# SET EXERCISE:
Leaving the pictures aside, transcribe every line below exactly. The answer is a JSON array that holds each line as a string and skips blank lines.
=====
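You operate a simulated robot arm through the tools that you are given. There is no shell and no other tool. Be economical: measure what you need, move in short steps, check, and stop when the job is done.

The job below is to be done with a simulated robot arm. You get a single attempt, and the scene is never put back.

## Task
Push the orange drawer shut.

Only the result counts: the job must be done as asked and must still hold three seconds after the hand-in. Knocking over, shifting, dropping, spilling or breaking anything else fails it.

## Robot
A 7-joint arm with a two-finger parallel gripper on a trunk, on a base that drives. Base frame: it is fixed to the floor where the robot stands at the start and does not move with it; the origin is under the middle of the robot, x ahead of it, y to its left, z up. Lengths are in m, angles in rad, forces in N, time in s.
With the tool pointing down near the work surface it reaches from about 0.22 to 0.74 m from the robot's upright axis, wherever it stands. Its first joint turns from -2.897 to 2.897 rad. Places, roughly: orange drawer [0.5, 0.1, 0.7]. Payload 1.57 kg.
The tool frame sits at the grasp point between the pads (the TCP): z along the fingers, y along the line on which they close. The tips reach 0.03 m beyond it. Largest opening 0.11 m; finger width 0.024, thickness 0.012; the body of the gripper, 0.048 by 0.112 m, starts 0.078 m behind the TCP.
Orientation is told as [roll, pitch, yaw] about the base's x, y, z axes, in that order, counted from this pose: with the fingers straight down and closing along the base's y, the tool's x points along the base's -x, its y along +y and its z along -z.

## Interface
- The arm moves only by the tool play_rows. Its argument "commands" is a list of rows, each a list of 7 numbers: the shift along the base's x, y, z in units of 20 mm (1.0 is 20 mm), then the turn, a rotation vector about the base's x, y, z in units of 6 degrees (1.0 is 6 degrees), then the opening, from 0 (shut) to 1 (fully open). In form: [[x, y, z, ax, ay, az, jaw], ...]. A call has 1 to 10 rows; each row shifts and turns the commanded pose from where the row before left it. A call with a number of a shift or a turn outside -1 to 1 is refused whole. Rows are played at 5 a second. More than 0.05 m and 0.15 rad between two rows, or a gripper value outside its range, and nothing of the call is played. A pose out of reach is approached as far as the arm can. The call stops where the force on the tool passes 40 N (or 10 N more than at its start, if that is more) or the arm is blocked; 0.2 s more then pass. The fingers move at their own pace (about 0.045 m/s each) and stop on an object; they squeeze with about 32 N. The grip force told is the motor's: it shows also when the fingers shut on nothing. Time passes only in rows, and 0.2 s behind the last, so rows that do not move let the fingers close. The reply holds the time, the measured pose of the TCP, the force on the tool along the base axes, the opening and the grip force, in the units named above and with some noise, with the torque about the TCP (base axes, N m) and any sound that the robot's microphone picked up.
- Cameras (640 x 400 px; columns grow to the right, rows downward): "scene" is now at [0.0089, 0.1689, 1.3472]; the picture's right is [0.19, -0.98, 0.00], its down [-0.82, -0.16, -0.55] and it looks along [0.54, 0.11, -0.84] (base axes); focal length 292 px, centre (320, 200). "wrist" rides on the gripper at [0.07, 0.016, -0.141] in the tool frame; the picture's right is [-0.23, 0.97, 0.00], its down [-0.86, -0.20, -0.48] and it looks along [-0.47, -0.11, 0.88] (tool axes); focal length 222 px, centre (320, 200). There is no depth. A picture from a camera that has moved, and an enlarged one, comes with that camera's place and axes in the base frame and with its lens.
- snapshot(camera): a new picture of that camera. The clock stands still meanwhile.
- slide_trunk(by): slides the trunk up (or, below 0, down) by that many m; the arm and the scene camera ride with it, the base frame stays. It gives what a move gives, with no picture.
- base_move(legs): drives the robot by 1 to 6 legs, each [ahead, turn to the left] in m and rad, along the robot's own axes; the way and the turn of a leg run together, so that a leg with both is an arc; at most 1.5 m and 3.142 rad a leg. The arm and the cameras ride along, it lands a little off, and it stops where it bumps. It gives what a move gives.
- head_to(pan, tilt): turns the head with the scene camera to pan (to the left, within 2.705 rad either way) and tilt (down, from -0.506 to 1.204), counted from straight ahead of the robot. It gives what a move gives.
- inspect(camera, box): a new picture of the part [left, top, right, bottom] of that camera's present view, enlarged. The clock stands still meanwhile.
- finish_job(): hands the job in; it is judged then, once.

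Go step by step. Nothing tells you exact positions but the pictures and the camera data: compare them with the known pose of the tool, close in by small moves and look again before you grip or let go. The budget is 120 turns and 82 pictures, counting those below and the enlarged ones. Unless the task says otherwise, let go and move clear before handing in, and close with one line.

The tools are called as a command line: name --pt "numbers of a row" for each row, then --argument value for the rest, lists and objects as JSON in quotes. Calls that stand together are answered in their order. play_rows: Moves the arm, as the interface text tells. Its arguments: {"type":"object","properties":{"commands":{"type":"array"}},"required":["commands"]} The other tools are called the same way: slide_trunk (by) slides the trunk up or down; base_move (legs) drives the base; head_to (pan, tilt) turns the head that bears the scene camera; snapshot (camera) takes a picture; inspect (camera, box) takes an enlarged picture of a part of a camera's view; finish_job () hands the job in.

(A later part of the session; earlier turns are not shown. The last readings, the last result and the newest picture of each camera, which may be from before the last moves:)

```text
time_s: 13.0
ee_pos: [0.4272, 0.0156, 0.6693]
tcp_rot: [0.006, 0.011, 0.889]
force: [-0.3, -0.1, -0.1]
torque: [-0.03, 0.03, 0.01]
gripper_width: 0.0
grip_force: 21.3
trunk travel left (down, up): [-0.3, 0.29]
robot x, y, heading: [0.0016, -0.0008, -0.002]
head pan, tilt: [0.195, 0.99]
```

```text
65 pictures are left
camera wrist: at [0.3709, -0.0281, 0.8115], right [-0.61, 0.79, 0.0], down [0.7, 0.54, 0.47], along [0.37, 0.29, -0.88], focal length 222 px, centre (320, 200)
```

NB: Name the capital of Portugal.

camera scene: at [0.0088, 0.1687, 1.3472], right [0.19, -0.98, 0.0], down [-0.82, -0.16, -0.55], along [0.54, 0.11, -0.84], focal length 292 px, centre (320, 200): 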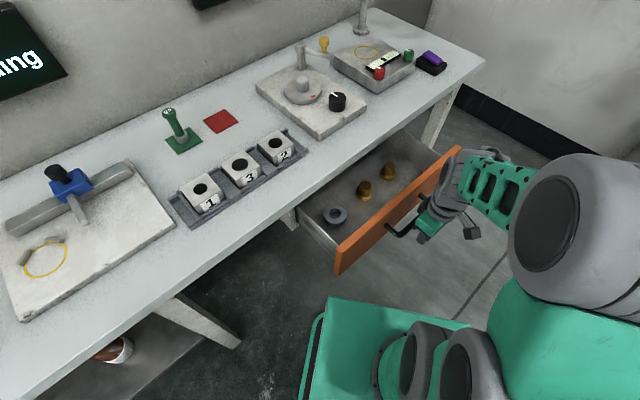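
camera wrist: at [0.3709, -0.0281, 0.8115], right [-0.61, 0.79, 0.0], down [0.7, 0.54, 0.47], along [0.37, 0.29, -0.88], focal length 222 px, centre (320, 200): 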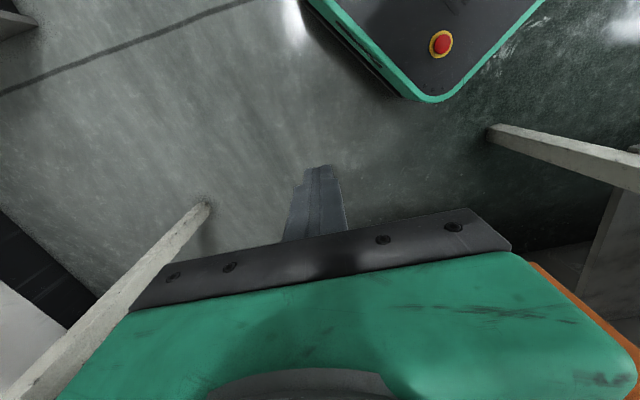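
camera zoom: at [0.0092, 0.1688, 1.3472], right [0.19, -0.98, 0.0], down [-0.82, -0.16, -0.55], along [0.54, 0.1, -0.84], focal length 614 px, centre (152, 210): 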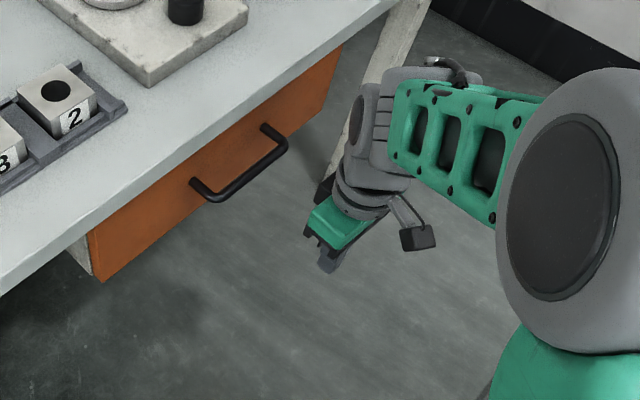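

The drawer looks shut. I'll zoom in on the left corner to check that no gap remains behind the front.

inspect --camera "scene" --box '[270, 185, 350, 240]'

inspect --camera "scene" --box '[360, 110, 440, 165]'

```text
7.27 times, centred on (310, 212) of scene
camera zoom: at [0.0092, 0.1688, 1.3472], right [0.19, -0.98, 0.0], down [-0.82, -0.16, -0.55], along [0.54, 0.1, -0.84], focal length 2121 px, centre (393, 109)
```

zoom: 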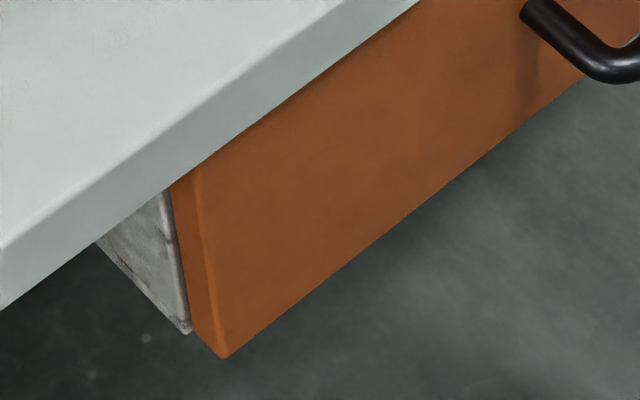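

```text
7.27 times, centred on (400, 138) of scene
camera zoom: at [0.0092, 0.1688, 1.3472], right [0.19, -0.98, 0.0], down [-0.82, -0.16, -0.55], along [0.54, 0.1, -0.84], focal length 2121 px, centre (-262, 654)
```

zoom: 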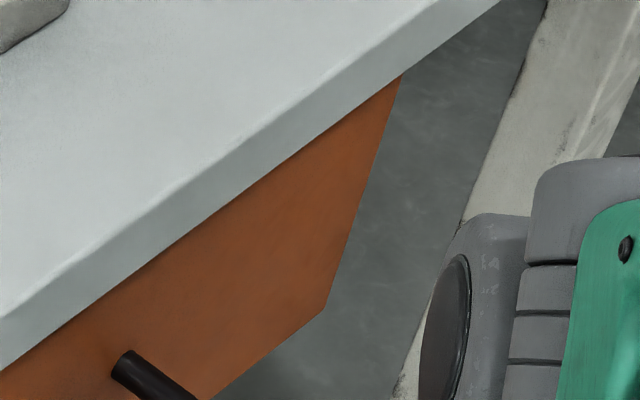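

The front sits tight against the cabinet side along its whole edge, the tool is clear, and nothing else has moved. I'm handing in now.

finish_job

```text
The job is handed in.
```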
=====
# SOLUTION FOR THIS PROBLEM:
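[
  "You operate a simulated robot arm through the tools that you are given. There is no shell and no other tool. Be economical: measure what you need, move in short steps, check, and stop when the job is done.",
  "The job below is to be done with a simulated robot arm. You get a single attempt, and the scene is never put back.",
  "## Task",
  "Push the orange drawer shut.",
  "Only the result counts: the job must be done as asked and must still hold three seconds after the hand-in. Knocking over, shifting, dropping, spilling or breaking anything else fails it.",
  "## Robot",
  "A 7-joint arm with a two-finger parallel gripper on a trunk, on a base that drives. Base frame: it is fixed to the floor where the robot stands at the start and does not move with it; the origin is under the middle of the robot, x ahead of it, y to its left, z up. Lengths are in m, angles in rad, forces in N, time in s.",
  "With the tool pointing down near the work surface it reaches from about 0.22 to 0.74 m from the robot's upright axis, wherever it stands. Its first joint turns from -2.897 to 2.897 rad. Places, roughly: orange drawer [0.5, 0.1, 0.7]. Payload 1.57 kg.",
  "The tool frame sits at the grasp point between the pads (the TCP): z along the fingers, y along the line on which they close. The tips reach 0.03 m beyond it. Largest opening 0.11 m; finger width 0.024, thickness 0.012; the body of the gripper, 0.048 by 0.112 m, starts 0.078 m behind the TCP.",
  "Orientation is told as [roll, pitch, yaw] about the base's x, y, z axes, in that order, counted from this pose: with the fingers straight down and closing along the base's y, the tool's x points along the base's -x, its y along +y and its z along -z.",
  "## Interface",
  "- The arm moves only by the tool play_rows. Its argument \"commands\" is a list of rows, each a list of 7 numbers: the shift along the base's x, y, z in units of 20 mm (1.0 is 20 mm), then the turn, a rotation vector about the base's x, y, z in units of 6 degrees (1.0 is 6 degrees), then the opening, from 0 (shut) to 1 (fully open). In form: [[x, y, z, ax, ay, az, jaw], ...]. A call has 1 to 10 rows; each row shifts and turns the commanded pose from where the row before left it. A call with a number of a shift or a turn outside -1 to 1 is refused whole. Rows are played at 5 a second. More than 0.05 m and 0.15 rad between two rows, or a gripper value outside its range, and nothing of the call is played. A pose out of reach is approached as far as the arm can. The call stops where the force on the tool passes 40 N (or 10 N more than at its start, if that is more) or the arm is blocked; 0.2 s more then pass. The fingers move at their own pace (about 0.045 m/s each) and stop on an object; they squeeze with about 32 N. The grip force told is the motor's: it shows also when the fingers shut on nothing. Time passes only in rows, and 0.2 s behind the last, so rows that do not move let the fingers close. The reply holds the time, the measured pose of the TCP, the force on the tool along the base axes, the opening and the grip force, in the units named above and with some noise, with the torque about the TCP (base axes, N m) and any sound that the robot's microphone picked up.",
  "- Cameras (640 x 400 px; columns grow to the right, rows downward): \"scene\" is now at [0.0089, 0.1689, 1.3472]; the picture's right is [0.19, -0.98, 0.00], its down [-0.82, -0.16, -0.55] and it looks along [0.54, 0.11, -0.84] (base axes); focal length 292 px, centre (320, 200). \"wrist\" rides on the gripper at [0.07, 0.016, -0.141] in the tool frame; the picture's right is [-0.23, 0.97, 0.00], its down [-0.86, -0.20, -0.48] and it looks along [-0.47, -0.11, 0.88] (tool axes); focal length 222 px, centre (320, 200). There is no depth. A picture from a camera that has moved, and an enlarged one, comes with that camera's place and axes in the base frame and with its lens.",
  "- snapshot(camera): a new picture of that camera. The clock stands still meanwhile.",
  "- slide_trunk(by): slides the trunk up (or, below 0, down) by that many m; the arm and the scene camera ride with it, the base frame stays. It gives what a move gives, with no picture.",
  "- base_move(legs): drives the robot by 1 to 6 legs, each [ahead, turn to the left] in m and rad, along the robot's own axes; the way and the turn of a leg run together, so that a leg with both is an arc; at most 1.5 m and 3.142 rad a leg. The arm and the cameras ride along, it lands a little off, and it stops where it bumps. It gives what a move gives.",
  "- head_to(pan, tilt): turns the head with the scene camera to pan (to the left, within 2.705 rad either way) and tilt (down, from -0.506 to 1.204), counted from straight ahead of the robot. It gives what a move gives.",
  "- inspect(camera, box): a new picture of the part [left, top, right, bottom] of that camera's present view, enlarged. The clock stands still meanwhile.",
  "- finish_job(): hands the job in; it is judged then, once.",
  "Go step by step. Nothing tells you exact positions but the pictures and the camera data: compare them with the known pose of the tool, close in by small moves and look again before you grip or let go. The budget is 120 turns and 82 pictures, counting those below and the enlarged ones. Unless the task says otherwise, let go and move clear before handing in, and close with one line.",
  "The tools are called as a command line: name --pt \"numbers of a row\" for each row, then --argument value for the rest, lists and objects as JSON in quotes. Calls that stand together are answered in their order. play_rows: Moves the arm, as the interface text tells. Its arguments: {\"type\":\"object\",\"properties\":{\"commands\":{\"type\":\"array\"}},\"required\":[\"commands\"]} The other tools are called the same way: slide_trunk (by) slides the trunk up or down; base_move (legs) drives the base; head_to (pan, tilt) turns the head that bears the scene camera; snapshot (camera) takes a picture; inspect (camera, box) takes an enlarged picture of a part of a camera's view; finish_job () hands the job in.",
  "(A later part of the session; earlier turns are not shown. The last readings, the last result and the newest picture of each camera, which may be from before the last moves:)",
  "```text",
  "time_s: 13.0",
  "ee_pos: [0.4272, 0.0156, 0.6693]",
  "tcp_rot: [0.006, 0.011, 0.889]",
  "force: [-0.3, -0.1, -0.1]",
  "torque: [-0.03, 0.03, 0.01]",
  "gripper_width: 0.0",
  "grip_force: 21.3",
  "trunk travel left (down, up): [-0.3, 0.29]",
  "robot x, y, heading: [0.0016, -0.0008, -0.002]",
  "head pan, tilt: [0.195, 0.99]",
  "```",
  "```text",
  "65 pictures are left",
  "camera wrist: at [0.3709, -0.0281, 0.8115], right [-0.61, 0.79, 0.0], down [0.7, 0.54, 0.47], along [0.37, 0.29, -0.88], focal length 222 px, centre (320, 200)",
  "```",
  "NB: Name the capital of Portugal.",
  "camera scene: at [0.0088, 0.1687, 1.3472], right [0.19, -0.98, 0.0], down [-0.82, -0.16, -0.55], along [0.54, 0.11, -0.84], focal length 292 px, centre (320, 200): ",
  "camera wrist: at [0.3709, -0.0281, 0.8115], right [-0.61, 0.79, 0.0], down [0.7, 0.54, 0.47], along [0.37, 0.29, -0.88], focal length 222 px, centre (320, 200): ",
  "camera zoom: at [0.0092, 0.1688, 1.3472], right [0.19, -0.98, 0.0], down [-0.82, -0.16, -0.55], along [0.54, 0.1, -0.84], focal length 614 px, centre (152, 210): ",
  "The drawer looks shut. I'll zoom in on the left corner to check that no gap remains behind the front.",
  "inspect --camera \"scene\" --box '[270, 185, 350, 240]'",
  "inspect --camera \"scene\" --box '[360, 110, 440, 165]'",
  "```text",
  "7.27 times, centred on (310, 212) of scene",
  "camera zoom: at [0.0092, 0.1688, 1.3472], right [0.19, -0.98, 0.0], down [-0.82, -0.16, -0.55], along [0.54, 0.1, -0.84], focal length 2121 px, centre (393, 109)",
  "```",
  "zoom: ",
  "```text",
  "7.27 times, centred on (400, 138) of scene",
  "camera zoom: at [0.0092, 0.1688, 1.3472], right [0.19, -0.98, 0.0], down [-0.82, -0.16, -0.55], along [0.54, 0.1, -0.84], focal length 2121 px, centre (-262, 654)",
  "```",
  "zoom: ",
  "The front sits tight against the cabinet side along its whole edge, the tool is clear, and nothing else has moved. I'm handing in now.",
  "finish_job",
  "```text",
  "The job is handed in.",
  "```"
]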